**Goals**
1. Pull out the sentences of the quoted passage that run from "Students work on" through "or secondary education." and give them unchanged.
2. Write what comes next in the quoted passage.

**Quoted passage**
· · · ·
Coronavirus Stimulus Package Specifically Blocks School Choice

Students work on their laptop computers at St. Joseph Catholic School in La Puente, Califo
FREDERIC J. BROWN/AFP via Getty Images

The 5,600-page coronavirus stimulus bill passed by Congress Monday evening specifically blocks governors from using emergency education relief funds for school choice programs.

Page 1,865 of the 5,600-page bill states under “Restrictions” for the use of the $2.75 billion allotted for the Governors Emergency Education Relief (GEER) fund, created in the earlier coronavirus relief bill in March:

Funds provided under this section shall not be used … (B) to provide or support vouchers, tuition tax credit programs, education savings accounts, scholarships, scholarship programs, or tuition-assistance programs for elementary or secondary education.

Eric Boehm wrote at Reason Tuesday the new restrictions on GEER funds come “seemingly in response to the fact that several governors used the first round of GEER funding to launch or expand school choice programs.”

The pro-school choice American Federation for Children (AFC), said in a statement that, in passing the bill with that restriction on governors, Republicans and Democrats who voted in favor of the legislation are largely promoting the “status quo in education.”

“At a time when families are extremely frustrated and 77 percent of parents with school age children in public school want more school choice, Congress will pump $54 billion into the K-12 system and remove the flexibility afforded to Governors under the previous CARES Act,” AFC said, noting further:

Democrats in Congress at the behest of the teachers’ unions forced a retreat from the one innovative education policy that was included in the CARES Act – the Governors Emergency Education Relief (GEER) fund. Congress has restricted the use of those funds to prevent Governors from using them to create or augment educational choice programs in their states.
· · · ·
**Recorded information**
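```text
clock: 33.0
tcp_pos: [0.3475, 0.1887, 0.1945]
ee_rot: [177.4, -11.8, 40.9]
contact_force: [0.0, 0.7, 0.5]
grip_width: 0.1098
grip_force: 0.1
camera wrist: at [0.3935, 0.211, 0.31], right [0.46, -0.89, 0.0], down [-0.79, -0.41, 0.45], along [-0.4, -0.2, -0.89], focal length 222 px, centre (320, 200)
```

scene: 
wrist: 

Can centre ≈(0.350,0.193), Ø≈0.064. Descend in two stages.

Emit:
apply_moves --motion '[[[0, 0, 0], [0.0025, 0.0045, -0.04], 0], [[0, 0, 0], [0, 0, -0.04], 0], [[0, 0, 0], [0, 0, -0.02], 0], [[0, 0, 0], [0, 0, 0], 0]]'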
· · · ·
**Results**
1.
Students work on their laptop computers at St. Joseph Catholic School in La Puente, Califo
FREDERIC J. BROWN/AFP via Getty Images

The 5,600-page coronavirus stimulus bill passed by Congress Monday evening specifically blocks governors from using emergency education relief funds for school choice programs.

Page 1,865 of the 5,600-page bill states under “Restrictions” for the use of the $2.75 billion allotted for the Governors Emergency Education Relief (GEER) fund, created in the earlier coronavirus relief bill in March:

Funds provided under this section shall not be used … (B) to provide or support vouchers, tuition tax credit programs, education savings accounts, scholarships, scholarship programs, or tuition-assistance programs for elementary or secondary education.

2.
John Schilling, AFC president, said in a statement America’s non-public schools “have worked hard to safely and responsibly re-open, incurring significant costs to do so”:

The same cannot be said for too many traditional public schools. We urged Congress to think boldly in this time of crisis by including Sen. Tim Scott’s School Choice Now legislation, which would have channeled non-public school relief directly to families and created a federal tax credit that would have provided much needed flexibility and choice for public and non-public school families alike.

“[T]he power of the teachers’ unions was flexed again and Congress sent another $50+ billion for public schools, thousands of which have failed to deliver a full time, quality education to millions of students since March,” Schilling said.

A recent report released by the Association of Christian Schools International showed 90 percent of Christian schools opened the 2020-2021 academic year with in-person instruction as planned.

In July, President Donald Trump urged that federal funds be given to parents for a school of their choice if their local public school districts refused to open during the pandemic.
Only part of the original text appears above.